I struggled a bit with the novel at first. The narrative structure which always alternates between the present and different points in the past was not very easy to sort out at first. However, this gave it a lot more dynamics and made it actually livelier. I found Yonatan’s and Lia’s story quite interesting, especially having two opposite characters approaching the same point of culmination. I can see what the other two characters contributed to the story, but I could have done without them.

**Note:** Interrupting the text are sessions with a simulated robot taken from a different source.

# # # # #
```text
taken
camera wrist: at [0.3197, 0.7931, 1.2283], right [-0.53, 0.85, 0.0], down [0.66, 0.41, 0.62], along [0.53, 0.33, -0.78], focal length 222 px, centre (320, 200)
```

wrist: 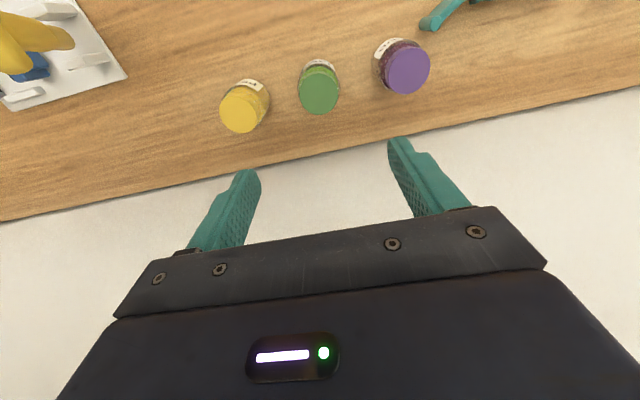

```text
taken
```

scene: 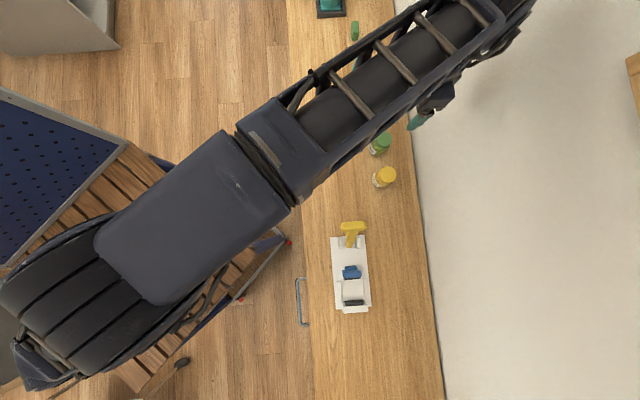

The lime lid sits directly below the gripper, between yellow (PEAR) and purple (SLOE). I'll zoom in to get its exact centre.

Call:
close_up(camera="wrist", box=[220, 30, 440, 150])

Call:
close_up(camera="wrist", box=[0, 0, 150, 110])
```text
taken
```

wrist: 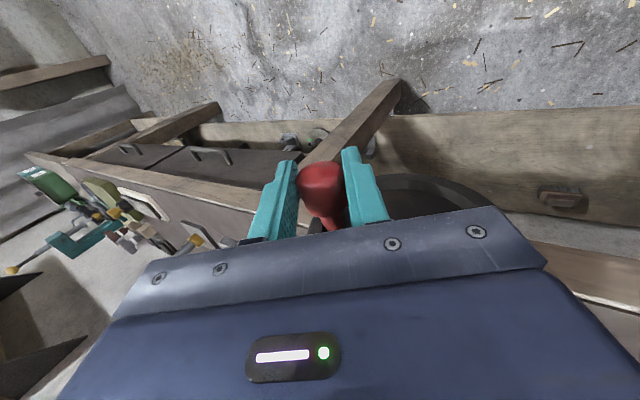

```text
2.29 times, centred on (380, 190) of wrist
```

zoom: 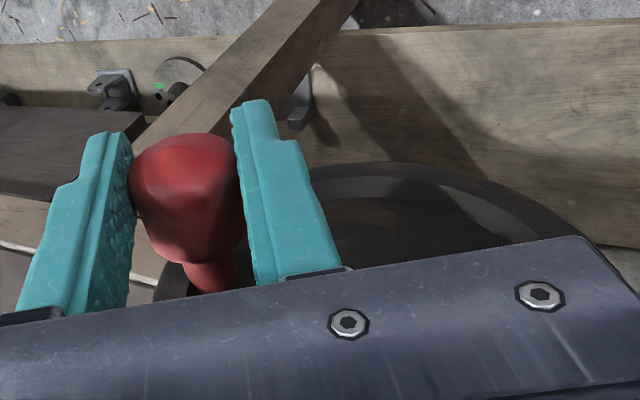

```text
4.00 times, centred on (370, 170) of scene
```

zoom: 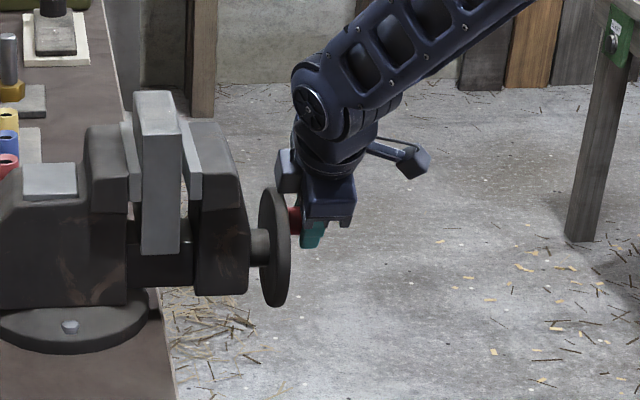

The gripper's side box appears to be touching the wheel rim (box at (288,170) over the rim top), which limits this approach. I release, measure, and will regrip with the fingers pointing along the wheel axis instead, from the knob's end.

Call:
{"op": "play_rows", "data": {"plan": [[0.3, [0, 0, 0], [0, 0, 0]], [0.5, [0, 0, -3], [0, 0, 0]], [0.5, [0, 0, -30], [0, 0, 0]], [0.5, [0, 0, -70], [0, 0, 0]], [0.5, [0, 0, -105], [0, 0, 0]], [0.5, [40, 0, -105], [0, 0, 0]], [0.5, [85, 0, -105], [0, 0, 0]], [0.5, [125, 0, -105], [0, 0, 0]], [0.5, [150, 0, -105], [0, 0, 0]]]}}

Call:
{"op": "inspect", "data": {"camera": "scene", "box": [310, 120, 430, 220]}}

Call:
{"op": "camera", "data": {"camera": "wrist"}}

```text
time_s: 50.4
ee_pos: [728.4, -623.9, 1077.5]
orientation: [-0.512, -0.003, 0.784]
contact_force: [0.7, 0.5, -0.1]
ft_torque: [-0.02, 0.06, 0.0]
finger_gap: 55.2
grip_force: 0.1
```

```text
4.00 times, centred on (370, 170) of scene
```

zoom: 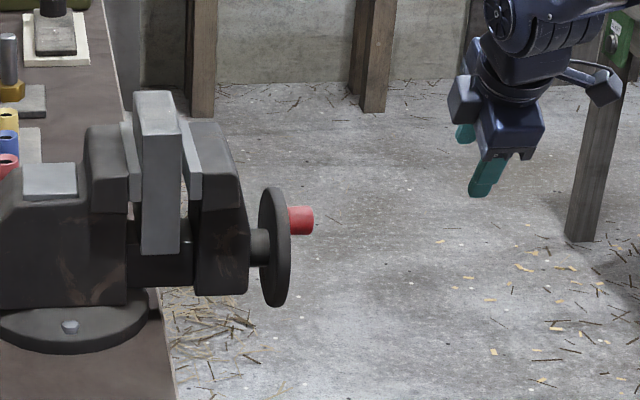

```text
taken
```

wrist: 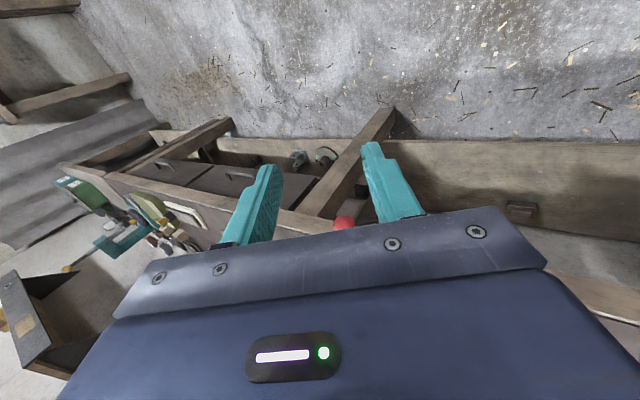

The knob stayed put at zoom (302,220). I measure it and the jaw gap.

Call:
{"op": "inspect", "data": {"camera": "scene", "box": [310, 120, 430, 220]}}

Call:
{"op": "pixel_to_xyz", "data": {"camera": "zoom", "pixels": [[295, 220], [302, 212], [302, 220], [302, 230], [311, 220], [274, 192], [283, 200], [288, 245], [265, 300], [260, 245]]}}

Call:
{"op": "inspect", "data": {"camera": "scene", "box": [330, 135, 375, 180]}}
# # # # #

What I appreciated most was the fact how Julian Fuhrman caught the atmosphere of Israel. On the one hand, the carefree and light-hearted nightlife in which you can indulge and forget. On the other hand, being threatened by war and confronted with actual bombings is also a part of their life. Likewise, the question if, as an Israeli, you can befriend an Arab – to which extend do political implications limit your personal sphere? The necessary and mandatory service in the army and the need to flee from this time after having completed the IDF – a constant crucial test of the love for your country. The protesters and their fight for affordable housing and food, it was reported worldwide about this movement and Fuhrman thus integrated very mundane aspects in the novel which rendered the characters and the plot authentic. In the centre, of course, the basic conflict between Lia and Yonatan. How can you love joyfully in those circumstances and make you love last?

A novel which traps the attitude towards life of a whole generation.